Mind you, I'm not exactly representative of players. When I
role-play, I role-play a person who has a character in a virtual
world; I don't role-play the character directly.

> OOooh, that was a big surprise! ;) Text worlds always require a
> layer of rather demanding interpretation by it's digital nature
> (arbitrary symbols).

The brain assigns meaning to those symbols just as it assigns
meaning to what your eyes record. Sure, the brain is hard-wired to
interpret visual cues a certain way, but then it's also hard-wired
to interpret linguistic symbols.  I guess you could argue that the
brain sees what the eyes show it and then, in the case of written
words, it also has to apply an extra level of understanding to
that. It's not really much of an extra level, though, given that
humans have it compiled into their heads.

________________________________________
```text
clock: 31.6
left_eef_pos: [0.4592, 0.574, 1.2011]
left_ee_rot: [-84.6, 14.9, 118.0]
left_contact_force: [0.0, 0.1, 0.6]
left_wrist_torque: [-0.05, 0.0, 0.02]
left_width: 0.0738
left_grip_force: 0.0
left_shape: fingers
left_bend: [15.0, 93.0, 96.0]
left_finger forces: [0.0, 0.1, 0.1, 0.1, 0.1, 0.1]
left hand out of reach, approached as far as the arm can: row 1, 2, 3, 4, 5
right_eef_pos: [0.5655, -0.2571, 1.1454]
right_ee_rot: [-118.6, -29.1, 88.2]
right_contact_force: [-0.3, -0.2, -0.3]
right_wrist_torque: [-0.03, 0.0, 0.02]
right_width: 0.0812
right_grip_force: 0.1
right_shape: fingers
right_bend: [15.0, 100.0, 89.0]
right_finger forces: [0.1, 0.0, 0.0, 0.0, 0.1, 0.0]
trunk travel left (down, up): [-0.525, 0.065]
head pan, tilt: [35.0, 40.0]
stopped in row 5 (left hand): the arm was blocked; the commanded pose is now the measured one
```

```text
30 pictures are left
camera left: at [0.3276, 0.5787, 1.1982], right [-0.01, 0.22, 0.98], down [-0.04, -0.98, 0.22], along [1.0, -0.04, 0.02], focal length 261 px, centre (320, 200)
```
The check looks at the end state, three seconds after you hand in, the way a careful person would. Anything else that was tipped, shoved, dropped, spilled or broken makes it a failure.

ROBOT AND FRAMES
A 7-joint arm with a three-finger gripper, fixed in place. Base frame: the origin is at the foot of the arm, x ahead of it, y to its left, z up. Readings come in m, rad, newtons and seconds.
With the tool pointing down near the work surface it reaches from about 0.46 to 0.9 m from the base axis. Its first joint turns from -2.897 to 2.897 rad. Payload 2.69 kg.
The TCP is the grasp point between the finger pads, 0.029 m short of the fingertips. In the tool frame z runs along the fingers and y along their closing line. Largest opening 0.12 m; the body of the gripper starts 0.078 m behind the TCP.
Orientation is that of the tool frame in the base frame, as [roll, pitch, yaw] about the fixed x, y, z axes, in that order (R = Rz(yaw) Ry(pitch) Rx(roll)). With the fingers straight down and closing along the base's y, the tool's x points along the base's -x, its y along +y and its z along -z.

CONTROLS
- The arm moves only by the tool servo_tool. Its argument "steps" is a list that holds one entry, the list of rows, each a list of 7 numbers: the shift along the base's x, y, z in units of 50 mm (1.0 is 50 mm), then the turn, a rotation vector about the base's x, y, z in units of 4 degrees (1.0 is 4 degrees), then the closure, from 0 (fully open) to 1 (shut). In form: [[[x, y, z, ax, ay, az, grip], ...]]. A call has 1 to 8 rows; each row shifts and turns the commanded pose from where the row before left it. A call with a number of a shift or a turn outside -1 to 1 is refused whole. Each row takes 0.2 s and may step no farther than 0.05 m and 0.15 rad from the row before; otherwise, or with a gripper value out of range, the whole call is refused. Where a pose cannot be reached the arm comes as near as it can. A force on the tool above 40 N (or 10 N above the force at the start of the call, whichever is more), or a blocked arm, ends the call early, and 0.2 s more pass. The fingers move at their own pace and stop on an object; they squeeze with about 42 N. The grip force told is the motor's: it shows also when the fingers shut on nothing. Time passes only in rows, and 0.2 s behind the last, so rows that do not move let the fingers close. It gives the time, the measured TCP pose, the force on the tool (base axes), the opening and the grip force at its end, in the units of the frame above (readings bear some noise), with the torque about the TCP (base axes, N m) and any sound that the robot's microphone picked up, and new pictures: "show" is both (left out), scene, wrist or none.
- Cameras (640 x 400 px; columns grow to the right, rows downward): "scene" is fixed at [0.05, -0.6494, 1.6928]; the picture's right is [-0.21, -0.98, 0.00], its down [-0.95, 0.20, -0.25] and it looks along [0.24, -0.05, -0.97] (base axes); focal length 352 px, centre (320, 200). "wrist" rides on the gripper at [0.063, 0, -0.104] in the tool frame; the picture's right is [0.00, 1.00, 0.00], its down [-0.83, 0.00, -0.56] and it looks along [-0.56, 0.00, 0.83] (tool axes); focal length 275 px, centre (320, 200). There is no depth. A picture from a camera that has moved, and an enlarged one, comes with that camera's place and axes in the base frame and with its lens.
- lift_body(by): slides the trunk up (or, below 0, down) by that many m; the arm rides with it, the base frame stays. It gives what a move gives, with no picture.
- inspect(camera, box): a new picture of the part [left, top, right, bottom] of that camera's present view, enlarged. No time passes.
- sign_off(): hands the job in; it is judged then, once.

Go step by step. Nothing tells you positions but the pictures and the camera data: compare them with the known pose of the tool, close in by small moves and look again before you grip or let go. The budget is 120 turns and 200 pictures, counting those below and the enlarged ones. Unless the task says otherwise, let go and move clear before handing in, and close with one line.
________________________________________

> You do need skills in order to immerse yourself in text worlds.

But these are skills that pretty well everyone has, and that they
can apply without thinking.

> The imagination does the rest, maybe, but not on its
> own. Imagination requires mental resources. I would assume that
> applying flow theory to this would be rather easy.

It may be easy, but it makes the concept of flow rather vacuous.

> Then I am not sure if your daydream belongs to the virtual
> world...

That's where I was when I had it.

> You automate movement in the virtual world in the background, the
> rest of your mental resources are spent on recount something
> stored in your episodic memory in the foreground...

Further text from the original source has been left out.